* **Data rows**
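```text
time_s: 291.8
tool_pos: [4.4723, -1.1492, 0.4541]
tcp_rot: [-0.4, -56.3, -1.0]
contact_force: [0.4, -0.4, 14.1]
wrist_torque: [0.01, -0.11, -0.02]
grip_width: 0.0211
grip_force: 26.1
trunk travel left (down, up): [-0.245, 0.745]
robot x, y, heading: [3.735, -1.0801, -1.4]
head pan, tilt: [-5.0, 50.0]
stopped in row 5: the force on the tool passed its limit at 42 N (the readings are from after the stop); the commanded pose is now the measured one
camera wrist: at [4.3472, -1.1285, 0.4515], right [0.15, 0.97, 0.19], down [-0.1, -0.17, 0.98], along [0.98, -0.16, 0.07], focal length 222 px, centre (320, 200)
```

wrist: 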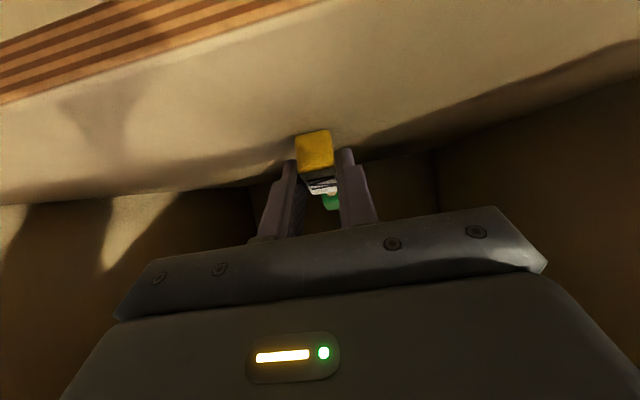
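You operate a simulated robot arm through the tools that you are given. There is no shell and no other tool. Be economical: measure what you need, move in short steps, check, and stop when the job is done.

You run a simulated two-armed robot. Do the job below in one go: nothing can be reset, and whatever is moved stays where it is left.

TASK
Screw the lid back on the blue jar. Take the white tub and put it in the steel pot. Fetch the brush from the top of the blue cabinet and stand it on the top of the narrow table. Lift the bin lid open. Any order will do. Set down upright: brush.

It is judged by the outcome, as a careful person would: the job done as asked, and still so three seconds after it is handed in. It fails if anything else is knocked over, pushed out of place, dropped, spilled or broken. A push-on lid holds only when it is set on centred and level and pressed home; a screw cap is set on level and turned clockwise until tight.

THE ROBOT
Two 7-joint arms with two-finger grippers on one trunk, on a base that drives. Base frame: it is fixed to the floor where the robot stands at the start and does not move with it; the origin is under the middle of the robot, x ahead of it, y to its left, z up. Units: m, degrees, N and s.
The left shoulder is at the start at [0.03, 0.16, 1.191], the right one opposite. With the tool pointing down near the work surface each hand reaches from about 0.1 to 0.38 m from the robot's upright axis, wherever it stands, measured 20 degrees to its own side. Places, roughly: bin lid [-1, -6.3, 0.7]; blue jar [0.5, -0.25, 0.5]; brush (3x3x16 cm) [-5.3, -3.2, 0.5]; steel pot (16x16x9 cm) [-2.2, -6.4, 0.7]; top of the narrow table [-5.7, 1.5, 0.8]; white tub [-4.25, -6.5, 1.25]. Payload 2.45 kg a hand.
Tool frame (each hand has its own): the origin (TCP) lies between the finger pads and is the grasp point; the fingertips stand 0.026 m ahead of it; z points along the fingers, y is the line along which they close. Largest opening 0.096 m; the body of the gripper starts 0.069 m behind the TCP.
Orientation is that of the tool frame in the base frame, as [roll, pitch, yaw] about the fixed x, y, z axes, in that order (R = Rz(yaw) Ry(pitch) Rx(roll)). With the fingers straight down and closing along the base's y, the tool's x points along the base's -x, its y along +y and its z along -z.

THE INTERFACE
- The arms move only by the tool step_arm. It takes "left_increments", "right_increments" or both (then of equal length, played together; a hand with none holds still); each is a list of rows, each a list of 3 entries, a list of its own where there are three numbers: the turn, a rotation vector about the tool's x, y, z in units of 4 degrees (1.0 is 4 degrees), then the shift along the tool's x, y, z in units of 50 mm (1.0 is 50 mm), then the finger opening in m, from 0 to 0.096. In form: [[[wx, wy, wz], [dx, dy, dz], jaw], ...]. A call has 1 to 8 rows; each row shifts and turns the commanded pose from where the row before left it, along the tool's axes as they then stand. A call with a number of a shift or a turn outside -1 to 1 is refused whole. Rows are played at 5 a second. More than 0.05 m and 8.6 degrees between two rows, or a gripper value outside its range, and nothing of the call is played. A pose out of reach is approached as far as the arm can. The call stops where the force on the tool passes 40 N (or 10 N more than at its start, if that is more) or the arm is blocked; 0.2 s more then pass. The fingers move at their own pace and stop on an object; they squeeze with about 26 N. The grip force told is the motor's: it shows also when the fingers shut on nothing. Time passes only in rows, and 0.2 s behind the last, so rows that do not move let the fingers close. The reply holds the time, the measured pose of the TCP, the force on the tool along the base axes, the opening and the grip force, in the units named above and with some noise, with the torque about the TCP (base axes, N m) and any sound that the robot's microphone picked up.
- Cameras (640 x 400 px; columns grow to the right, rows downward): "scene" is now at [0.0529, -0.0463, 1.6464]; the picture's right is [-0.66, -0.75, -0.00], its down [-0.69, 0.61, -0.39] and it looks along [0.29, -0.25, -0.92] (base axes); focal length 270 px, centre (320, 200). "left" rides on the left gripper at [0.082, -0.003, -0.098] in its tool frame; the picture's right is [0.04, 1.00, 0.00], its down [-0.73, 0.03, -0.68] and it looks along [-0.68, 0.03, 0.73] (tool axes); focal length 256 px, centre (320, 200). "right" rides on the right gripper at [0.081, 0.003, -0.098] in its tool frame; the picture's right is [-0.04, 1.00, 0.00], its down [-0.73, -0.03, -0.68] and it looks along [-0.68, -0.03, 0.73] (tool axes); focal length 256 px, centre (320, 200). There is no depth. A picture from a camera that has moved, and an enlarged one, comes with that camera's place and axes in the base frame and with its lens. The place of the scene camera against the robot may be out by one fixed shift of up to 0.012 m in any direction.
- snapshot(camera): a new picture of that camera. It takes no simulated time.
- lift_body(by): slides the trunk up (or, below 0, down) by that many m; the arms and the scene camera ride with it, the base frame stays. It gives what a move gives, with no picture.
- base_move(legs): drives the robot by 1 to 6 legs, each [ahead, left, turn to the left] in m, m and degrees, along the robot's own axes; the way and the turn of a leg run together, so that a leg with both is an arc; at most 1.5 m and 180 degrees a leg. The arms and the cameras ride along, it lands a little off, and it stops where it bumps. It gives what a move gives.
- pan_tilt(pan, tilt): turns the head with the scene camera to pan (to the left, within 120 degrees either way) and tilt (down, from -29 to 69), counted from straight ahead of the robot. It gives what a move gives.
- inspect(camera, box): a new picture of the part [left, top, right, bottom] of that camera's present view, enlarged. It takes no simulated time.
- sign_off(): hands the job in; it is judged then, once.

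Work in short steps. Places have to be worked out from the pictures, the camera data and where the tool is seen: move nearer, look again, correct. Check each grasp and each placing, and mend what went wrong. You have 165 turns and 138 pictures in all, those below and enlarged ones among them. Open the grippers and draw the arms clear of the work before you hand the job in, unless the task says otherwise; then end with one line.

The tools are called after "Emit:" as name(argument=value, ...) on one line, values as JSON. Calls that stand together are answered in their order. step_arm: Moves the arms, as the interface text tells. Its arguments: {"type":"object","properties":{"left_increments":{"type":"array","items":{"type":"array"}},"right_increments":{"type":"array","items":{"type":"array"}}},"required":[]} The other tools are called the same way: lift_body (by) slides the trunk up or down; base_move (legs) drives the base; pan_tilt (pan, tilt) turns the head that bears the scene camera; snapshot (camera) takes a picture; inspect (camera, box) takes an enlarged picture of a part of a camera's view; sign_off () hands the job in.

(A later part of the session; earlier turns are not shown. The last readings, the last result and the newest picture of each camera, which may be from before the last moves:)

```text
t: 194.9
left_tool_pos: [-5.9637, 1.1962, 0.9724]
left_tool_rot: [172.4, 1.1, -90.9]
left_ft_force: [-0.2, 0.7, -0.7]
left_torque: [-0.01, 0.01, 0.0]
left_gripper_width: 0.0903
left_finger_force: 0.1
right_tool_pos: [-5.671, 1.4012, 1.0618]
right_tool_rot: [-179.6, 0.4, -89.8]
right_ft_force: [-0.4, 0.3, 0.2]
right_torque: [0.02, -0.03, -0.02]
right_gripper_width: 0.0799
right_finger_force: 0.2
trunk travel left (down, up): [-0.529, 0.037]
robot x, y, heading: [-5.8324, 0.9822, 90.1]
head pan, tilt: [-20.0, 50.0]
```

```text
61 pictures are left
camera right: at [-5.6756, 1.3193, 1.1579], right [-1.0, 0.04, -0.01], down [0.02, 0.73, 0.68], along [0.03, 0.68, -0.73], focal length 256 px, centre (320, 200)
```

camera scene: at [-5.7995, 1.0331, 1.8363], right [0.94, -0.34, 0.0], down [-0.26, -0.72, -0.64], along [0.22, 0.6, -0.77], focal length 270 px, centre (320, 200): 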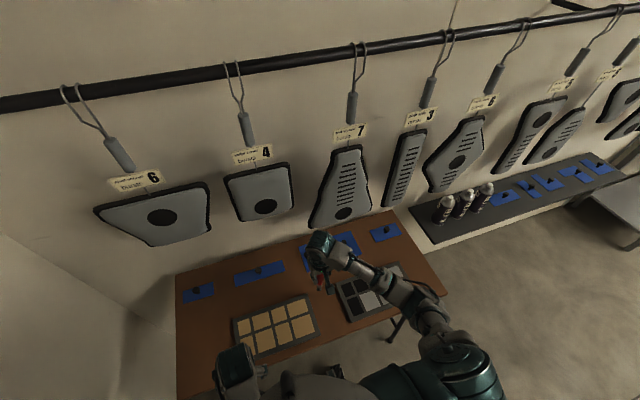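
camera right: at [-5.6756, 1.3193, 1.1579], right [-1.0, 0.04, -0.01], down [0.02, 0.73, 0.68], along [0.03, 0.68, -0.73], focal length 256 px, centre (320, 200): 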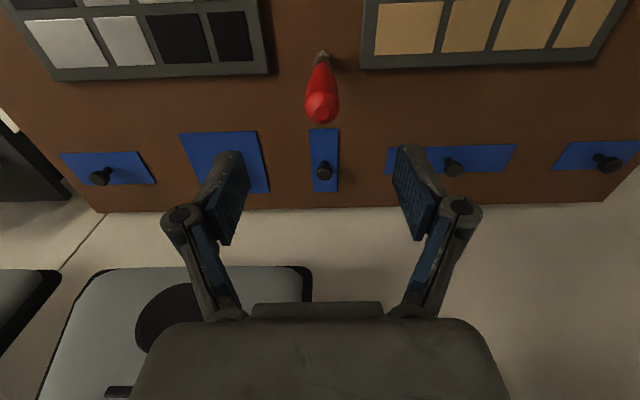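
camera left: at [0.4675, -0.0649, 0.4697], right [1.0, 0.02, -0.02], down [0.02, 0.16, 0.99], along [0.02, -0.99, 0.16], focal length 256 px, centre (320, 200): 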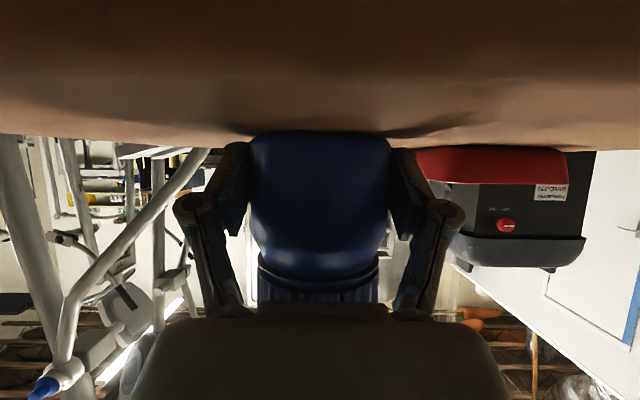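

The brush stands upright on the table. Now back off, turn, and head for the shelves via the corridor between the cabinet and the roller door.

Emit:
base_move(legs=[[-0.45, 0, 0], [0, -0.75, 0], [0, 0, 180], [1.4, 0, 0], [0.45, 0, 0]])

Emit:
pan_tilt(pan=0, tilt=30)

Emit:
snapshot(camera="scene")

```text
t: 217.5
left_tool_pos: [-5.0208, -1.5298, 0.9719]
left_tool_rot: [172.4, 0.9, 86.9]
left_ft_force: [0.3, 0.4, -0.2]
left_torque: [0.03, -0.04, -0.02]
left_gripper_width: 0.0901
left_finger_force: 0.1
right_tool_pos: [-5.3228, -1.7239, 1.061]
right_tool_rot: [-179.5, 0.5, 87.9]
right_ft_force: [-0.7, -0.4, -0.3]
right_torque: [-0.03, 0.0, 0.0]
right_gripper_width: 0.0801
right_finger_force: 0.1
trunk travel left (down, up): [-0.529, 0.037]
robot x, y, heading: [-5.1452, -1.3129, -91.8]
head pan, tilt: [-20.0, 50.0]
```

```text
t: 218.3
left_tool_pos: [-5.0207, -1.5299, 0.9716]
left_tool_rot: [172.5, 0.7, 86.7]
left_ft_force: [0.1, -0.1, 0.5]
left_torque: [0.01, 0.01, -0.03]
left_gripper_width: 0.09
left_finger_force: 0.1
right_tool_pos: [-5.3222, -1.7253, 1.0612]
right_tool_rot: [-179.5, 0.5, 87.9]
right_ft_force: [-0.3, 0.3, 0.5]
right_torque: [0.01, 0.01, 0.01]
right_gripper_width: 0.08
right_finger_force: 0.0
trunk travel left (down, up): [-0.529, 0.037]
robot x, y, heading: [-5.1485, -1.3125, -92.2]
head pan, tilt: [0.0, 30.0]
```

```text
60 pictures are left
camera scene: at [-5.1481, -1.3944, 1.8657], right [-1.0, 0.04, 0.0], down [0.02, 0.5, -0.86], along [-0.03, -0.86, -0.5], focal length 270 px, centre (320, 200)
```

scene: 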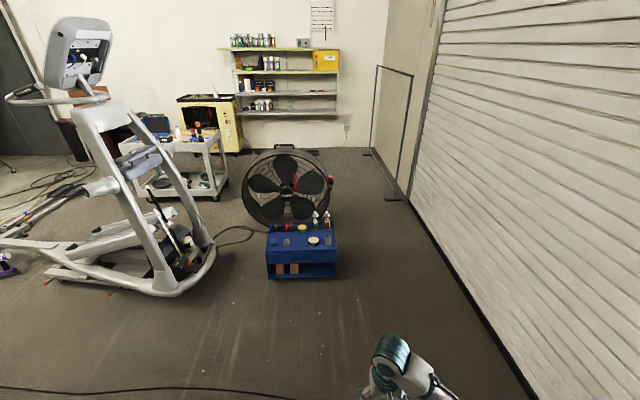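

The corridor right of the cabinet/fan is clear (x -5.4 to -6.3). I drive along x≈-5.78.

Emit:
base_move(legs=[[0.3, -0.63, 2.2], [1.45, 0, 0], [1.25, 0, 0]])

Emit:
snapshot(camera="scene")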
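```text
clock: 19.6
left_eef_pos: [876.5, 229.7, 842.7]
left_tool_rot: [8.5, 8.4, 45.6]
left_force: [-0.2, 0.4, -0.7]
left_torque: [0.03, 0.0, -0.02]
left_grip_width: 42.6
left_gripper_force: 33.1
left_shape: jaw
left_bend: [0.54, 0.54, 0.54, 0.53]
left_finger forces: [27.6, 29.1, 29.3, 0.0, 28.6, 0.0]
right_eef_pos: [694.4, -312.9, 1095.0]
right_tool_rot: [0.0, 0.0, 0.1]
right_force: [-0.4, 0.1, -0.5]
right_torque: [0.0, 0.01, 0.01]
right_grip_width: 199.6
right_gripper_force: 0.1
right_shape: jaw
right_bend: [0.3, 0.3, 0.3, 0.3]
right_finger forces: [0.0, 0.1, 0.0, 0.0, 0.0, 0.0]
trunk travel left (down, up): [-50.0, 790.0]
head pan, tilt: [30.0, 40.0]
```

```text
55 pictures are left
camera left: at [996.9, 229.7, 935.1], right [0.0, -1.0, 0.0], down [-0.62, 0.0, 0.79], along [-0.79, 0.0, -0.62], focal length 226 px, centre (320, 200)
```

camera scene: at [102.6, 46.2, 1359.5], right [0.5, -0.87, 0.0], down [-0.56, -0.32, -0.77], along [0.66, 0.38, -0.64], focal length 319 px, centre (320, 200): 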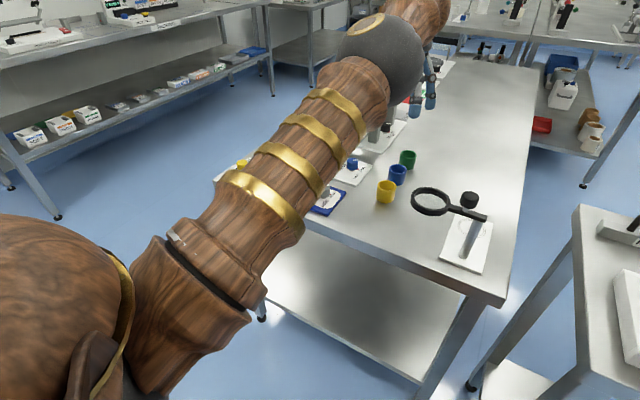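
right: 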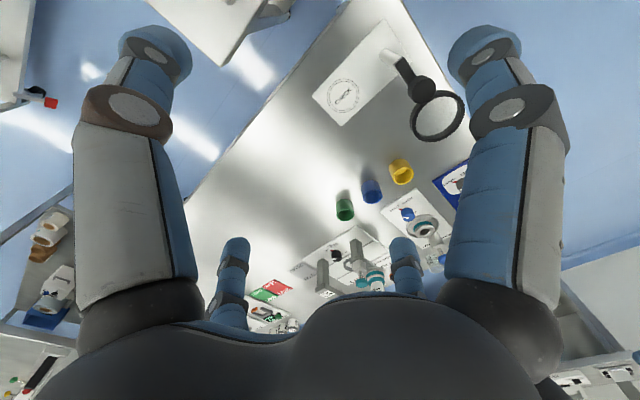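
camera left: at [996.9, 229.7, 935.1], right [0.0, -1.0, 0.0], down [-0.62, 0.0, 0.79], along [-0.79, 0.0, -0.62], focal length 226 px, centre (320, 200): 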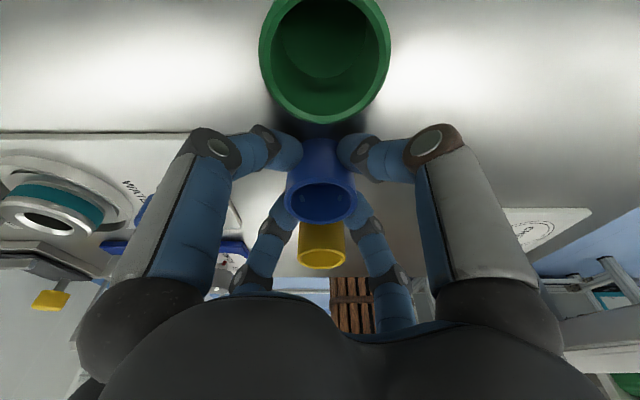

* **Directions**
Find the word "forces" in the records and pull out each line that has it.

* **Answer for the task**
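left_finger forces: [27.6, 29.1, 29.3, 0.0, 28.6, 0.0]
right_finger forces: [0.0, 0.1, 0.0, 0.0, 0.0, 0.0]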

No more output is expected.